= AIM OF THE TASK =
Repeat the data that follows, word for word, without the images.

# # #

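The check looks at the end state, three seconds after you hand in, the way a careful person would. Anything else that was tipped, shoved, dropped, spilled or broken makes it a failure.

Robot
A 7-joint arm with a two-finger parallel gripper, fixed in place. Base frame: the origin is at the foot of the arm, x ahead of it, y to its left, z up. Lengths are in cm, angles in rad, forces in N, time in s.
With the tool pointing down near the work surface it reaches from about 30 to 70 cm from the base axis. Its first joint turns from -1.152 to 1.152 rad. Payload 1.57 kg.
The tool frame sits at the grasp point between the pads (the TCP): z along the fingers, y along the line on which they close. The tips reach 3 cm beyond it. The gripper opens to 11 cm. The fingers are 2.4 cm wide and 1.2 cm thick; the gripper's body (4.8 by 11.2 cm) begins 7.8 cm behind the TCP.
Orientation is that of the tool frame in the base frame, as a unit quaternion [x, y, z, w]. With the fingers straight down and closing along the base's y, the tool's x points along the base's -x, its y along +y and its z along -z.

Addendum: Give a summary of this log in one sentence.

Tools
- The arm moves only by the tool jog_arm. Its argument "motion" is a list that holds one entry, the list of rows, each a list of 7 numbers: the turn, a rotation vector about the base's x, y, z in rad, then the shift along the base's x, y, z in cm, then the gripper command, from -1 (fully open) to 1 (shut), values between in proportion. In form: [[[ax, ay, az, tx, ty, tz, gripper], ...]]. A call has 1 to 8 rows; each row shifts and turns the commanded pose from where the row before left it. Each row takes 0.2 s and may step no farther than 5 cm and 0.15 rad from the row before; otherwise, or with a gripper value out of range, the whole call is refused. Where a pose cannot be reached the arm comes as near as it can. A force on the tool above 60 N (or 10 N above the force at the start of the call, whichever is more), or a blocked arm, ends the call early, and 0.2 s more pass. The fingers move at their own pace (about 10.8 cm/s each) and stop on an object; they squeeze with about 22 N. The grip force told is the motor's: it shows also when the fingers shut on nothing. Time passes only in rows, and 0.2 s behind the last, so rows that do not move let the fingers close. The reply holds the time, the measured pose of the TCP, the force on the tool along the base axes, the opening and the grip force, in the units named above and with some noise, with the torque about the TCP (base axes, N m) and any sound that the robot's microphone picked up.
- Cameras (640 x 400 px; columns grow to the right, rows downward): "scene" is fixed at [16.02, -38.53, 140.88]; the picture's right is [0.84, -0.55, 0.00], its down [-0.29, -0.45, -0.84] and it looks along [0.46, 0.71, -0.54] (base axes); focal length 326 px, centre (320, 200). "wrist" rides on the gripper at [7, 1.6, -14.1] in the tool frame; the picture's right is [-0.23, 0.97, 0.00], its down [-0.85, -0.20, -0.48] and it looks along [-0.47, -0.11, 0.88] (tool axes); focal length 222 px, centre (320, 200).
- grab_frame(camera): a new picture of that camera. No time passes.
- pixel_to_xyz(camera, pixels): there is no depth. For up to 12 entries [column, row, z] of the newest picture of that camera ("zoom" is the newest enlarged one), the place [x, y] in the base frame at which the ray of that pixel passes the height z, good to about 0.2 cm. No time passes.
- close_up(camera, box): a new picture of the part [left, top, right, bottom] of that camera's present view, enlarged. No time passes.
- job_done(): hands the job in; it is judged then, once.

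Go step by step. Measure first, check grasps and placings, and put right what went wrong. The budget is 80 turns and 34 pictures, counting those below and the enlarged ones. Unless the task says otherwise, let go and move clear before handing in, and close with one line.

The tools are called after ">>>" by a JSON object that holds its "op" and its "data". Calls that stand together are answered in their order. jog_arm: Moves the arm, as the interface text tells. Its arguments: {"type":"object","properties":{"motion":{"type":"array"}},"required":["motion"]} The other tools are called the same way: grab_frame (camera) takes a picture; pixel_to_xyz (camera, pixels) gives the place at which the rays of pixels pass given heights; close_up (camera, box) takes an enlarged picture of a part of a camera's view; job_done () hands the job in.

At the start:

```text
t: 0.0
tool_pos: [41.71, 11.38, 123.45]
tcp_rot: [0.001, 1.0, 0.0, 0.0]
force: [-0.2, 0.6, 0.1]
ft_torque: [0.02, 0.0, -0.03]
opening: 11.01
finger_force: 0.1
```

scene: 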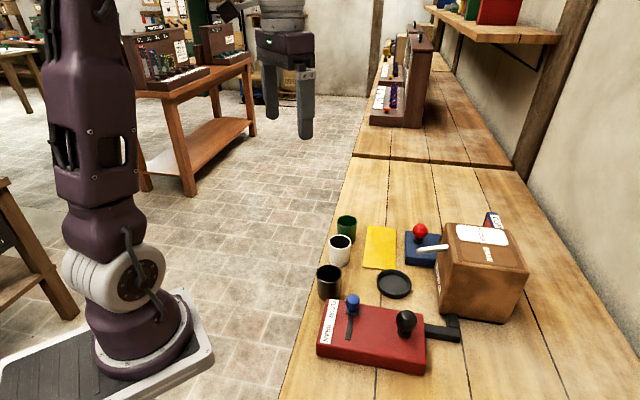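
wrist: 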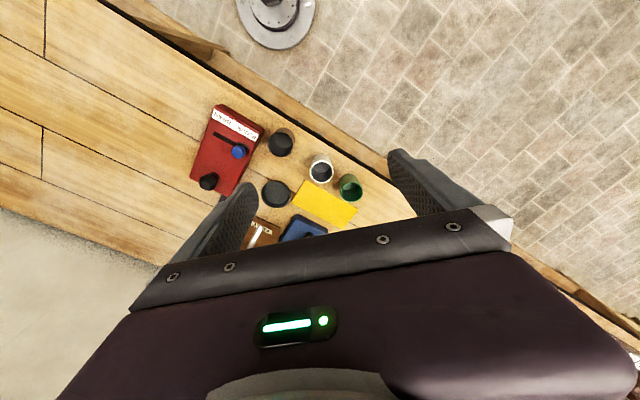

# # #

= WRITTEN SOLUTION =
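The check looks at the end state, three seconds after you hand in, the way a careful person would. Anything else that was tipped, shoved, dropped, spilled or broken makes it a failure.

Robot
A 7-joint arm with a two-finger parallel gripper, fixed in place. Base frame: the origin is at the foot of the arm, x ahead of it, y to its left, z up. Lengths are in cm, angles in rad, forces in N, time in s.
With the tool pointing down near the work surface it reaches from about 30 to 70 cm from the base axis. Its first joint turns from -1.152 to 1.152 rad. Payload 1.57 kg.
The tool frame sits at the grasp point between the pads (the TCP): z along the fingers, y along the line on which they close. The tips reach 3 cm beyond it. The gripper opens to 11 cm. The fingers are 2.4 cm wide and 1.2 cm thick; the gripper's body (4.8 by 11.2 cm) begins 7.8 cm behind the TCP.
Orientation is that of the tool frame in the base frame, as a unit quaternion [x, y, z, w]. With the fingers straight down and closing along the base's y, the tool's x points along the base's -x, its y along +y and its z along -z.

Addendum: Give a summary of this log in one sentence.

Tools
- The arm moves only by the tool jog_arm. Its argument "motion" is a list that holds one entry, the list of rows, each a list of 7 numbers: the turn, a rotation vector about the base's x, y, z in rad, then the shift along the base's x, y, z in cm, then the gripper command, from -1 (fully open) to 1 (shut), values between in proportion. In form: [[[ax, ay, az, tx, ty, tz, gripper], ...]]. A call has 1 to 8 rows; each row shifts and turns the commanded pose from where the row before left it. Each row takes 0.2 s and may step no farther than 5 cm and 0.15 rad from the row before; otherwise, or with a gripper value out of range, the whole call is refused. Where a pose cannot be reached the arm comes as near as it can. A force on the tool above 60 N (or 10 N above the force at the start of the call, whichever is more), or a blocked arm, ends the call early, and 0.2 s more pass. The fingers move at their own pace (about 10.8 cm/s each) and stop on an object; they squeeze with about 22 N. The grip force told is the motor's: it shows also when the fingers shut on nothing. Time passes only in rows, and 0.2 s behind the last, so rows that do not move let the fingers close. The reply holds the time, the measured pose of the TCP, the force on the tool along the base axes, the opening and the grip force, in the units named above and with some noise, with the torque about the TCP (base axes, N m) and any sound that the robot's microphone picked up.
- Cameras (640 x 400 px; columns grow to the right, rows downward): "scene" is fixed at [16.02, -38.53, 140.88]; the picture's right is [0.84, -0.55, 0.00], its down [-0.29, -0.45, -0.84] and it looks along [0.46, 0.71, -0.54] (base axes); focal length 326 px, centre (320, 200). "wrist" rides on the gripper at [7, 1.6, -14.1] in the tool frame; the picture's right is [-0.23, 0.97, 0.00], its down [-0.85, -0.20, -0.48] and it looks along [-0.47, -0.11, 0.88] (tool axes); focal length 222 px, centre (320, 200).
- grab_frame(camera): a new picture of that camera. No time passes.
- pixel_to_xyz(camera, pixels): there is no depth. For up to 12 entries [column, row, z] of the newest picture of that camera ("zoom" is the newest enlarged one), the place [x, y] in the base frame at which the ray of that pixel passes the height z, good to about 0.2 cm. No time passes.
- close_up(camera, box): a new picture of the part [left, top, right, bottom] of that camera's present view, enlarged. No time passes.
- job_done(): hands the job in; it is judged then, once.

Go step by step. Measure first, check grasps and placings, and put right what went wrong. The budget is 80 turns and 34 pictures, counting those below and the enlarged ones. Unless the task says otherwise, let go and move clear before handing in, and close with one line.

The tools are called after ">>>" by a JSON object that holds its "op" and its "data". Calls that stand together are answered in their order. jog_arm: Moves the arm, as the interface text tells. Its arguments: {"type":"object","properties":{"motion":{"type":"array"}},"required":["motion"]} The other tools are called the same way: grab_frame (camera) takes a picture; pixel_to_xyz (camera, pixels) gives the place at which the rays of pixels pass given heights; close_up (camera, box) takes an enlarged picture of a part of a camera's view; job_done () hands the job in.

At the start:

```text
t: 0.0
tool_pos: [41.71, 11.38, 123.45]
tcp_rot: [0.001, 1.0, 0.0, 0.0]
force: [-0.2, 0.6, 0.1]
ft_torque: [0.02, 0.0, -0.03]
opening: 11.01
finger_force: 0.1
```

scene: 
wrist: 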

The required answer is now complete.